Task list:
1. Extract from the text shown the words running from "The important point" to "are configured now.".
2. Your answer continues the text shown from its final sentence.

### Text shown ###

Health Service Journalbreaks the news that the worst-kept secret in the NHS has come to pass: the Foundation Trust Network is to take its independence of the NHS Confederation.

The reverse-Oedipal conflict between the FTN's Sue Slipman and the Confed's Nigel Edwards is over: Sue has won.

Or has she? I wouldn't be at all sure.

FTN chair Peter Griffiths' statement to HSJ that "the future role for the FTN (is) one of independence, acting unequivocally on behalf of foundation trusts, and interdependence, working closely with the NHS Confederation and its networks across the system to support the development of the breadth of health and social care organisations" is straight out of NHS Supreme Soviet Leader Comrade Sir David Nicholson's 'AND' school of dialectical materialism. (You remember - "look out to your community AND up to Whitehall"; or "competition AND co-operation".)

The problem here is that the central tenet of dialectical materialism - as of course you all know, and Sir David certainly does - that every economic order grows to a state of maximum efficiency, while at the same time developing internal contradictions or weaknesses that contribute to its decay. (Thanks, Wikipedia).

Peter Griffiths has an un-squared circle in his argument for a reason: it is un-square-able. An independent future for the FTN is not going to be interdependent with the rest of the Confed's activities.

As all NHS trusts must become FTs, the FTN will have a lock on providers as they are now.

The important point is that the future isn't what it used to be.

The future is about tariff and teeth for commissioners to reshape things, using if not the tools then the threats of competition and any willing provider.

By and large, that is not going to be to the detriment of commissioners - other than reputationally, which they will be able to manage.

By and large, it will often be to the detriment of FTs' interest as they are configured now.

By and large, if the reforms work, hospitals will do less. Quite possibly, a lot less.

### Data lines ###

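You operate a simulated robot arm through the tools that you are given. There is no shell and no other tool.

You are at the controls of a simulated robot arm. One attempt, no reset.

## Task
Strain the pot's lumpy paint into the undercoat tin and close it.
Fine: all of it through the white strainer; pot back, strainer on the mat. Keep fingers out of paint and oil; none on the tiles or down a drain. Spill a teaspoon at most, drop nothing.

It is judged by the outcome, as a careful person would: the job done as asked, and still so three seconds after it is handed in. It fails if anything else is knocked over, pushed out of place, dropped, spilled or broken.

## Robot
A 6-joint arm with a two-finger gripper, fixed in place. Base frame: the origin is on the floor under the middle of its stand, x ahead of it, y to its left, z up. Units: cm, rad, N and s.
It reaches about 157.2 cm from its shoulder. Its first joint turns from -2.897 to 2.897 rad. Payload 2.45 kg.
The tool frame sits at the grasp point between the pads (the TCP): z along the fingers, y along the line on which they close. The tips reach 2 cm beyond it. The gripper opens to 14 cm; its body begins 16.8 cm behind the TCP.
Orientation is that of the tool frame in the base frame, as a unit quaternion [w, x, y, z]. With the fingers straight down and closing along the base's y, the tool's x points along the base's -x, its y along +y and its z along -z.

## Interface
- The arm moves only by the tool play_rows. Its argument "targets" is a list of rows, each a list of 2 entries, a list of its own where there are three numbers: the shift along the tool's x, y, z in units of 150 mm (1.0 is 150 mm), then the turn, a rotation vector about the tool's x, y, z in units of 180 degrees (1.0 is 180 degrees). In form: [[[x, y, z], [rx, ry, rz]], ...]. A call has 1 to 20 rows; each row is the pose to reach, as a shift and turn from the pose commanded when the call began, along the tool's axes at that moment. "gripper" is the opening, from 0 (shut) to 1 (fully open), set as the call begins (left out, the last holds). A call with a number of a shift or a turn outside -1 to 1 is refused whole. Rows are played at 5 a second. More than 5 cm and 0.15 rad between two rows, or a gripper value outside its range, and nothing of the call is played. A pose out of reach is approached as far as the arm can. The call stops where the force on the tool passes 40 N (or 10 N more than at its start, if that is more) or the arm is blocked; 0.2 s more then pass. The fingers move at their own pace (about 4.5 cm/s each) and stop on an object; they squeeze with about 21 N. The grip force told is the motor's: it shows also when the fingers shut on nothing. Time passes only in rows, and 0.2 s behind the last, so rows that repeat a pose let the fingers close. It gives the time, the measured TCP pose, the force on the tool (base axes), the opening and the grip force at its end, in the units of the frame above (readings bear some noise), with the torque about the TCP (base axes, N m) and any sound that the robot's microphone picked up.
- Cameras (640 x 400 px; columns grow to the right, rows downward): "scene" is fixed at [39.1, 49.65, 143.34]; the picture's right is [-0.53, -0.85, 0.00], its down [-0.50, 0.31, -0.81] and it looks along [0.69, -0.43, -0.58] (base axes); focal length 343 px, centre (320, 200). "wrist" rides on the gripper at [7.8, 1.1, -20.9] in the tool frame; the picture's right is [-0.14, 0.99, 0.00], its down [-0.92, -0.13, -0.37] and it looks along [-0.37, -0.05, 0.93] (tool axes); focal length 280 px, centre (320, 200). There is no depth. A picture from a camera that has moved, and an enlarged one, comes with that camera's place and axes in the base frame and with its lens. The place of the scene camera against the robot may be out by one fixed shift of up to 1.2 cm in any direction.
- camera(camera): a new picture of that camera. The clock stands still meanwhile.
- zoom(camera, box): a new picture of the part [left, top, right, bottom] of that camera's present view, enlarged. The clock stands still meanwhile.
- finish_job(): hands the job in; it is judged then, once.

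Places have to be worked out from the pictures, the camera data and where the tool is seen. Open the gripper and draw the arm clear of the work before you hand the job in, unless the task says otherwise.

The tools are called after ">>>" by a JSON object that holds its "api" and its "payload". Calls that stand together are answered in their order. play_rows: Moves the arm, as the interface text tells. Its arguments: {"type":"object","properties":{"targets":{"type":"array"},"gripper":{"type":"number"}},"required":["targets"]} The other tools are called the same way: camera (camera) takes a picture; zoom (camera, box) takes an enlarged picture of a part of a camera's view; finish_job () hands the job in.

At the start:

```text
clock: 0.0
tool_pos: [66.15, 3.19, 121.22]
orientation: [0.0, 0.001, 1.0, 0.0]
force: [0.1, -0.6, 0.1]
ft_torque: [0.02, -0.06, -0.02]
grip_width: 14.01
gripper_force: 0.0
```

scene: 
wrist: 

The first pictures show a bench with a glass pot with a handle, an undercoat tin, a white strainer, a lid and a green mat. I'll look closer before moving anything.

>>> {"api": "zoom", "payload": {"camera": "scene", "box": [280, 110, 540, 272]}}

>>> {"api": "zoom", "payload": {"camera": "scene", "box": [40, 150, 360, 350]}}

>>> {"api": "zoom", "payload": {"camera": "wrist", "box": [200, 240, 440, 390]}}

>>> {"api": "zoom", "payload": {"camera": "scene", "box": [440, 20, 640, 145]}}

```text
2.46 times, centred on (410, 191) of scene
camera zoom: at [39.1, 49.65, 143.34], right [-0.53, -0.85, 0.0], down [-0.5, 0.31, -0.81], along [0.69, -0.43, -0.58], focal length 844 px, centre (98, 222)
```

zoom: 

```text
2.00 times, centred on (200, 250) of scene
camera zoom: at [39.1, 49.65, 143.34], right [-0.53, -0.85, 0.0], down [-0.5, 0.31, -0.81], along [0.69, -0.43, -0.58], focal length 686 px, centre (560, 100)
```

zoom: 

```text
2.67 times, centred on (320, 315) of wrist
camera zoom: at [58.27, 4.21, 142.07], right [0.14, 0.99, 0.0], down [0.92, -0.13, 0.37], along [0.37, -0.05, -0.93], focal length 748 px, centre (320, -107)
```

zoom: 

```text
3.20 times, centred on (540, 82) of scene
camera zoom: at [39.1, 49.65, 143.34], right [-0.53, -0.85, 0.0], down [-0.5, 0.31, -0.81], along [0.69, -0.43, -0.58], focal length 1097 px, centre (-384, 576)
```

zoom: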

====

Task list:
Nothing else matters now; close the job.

###

Response list:
1.
The important point is that the future isn't what it used to be.

The future is about tariff and teeth for commissioners to reshape things, using if not the tools then the threats of competition and any willing provider.

By and large, that is not going to be to the detriment of commissioners - other than reputationally, which they will be able to manage.

By and large, it will often be to the detriment of FTs' interest as they are configured now.

2.
FTs were designed for a time of activity and funding growth. We are now facing a decade of funding contraction, as the economic order grows to a state of maximum efficiency.

In dialectical materialist terms, what developing internal contradictions or weaknesses may contribute to the economic order's decay? Well, if commissioning drove people to get serious about the management of long-term conditions in the closest setting to patients' homes (i.e. in them, with a spot of technology), then the growth in acute activity could be seen as such.

But of course, FTs won't be internal any more. They'll just be willing providers.

And if the position of the Coalition Government on AWP and competition does (as many think it may) open the NHS scene to challenge under European laws regarding state aid, things could start looking a whole lot more challenging still for providers configured as they are today.

The Coalition Government's politics involve getting the state out of the NHS provision business. Their vision for the NHS is as a massively simplified, non-risk-stratified single-payer insurance system. Their vision for the NHS is for healthcare to become, as Nigel Edwards has pointed out, a regulated utility.

The NHS family is leaving the state's home.

When families fall out, the scars from the fighting can last a long time - and the memory of the fight echoes for a long time.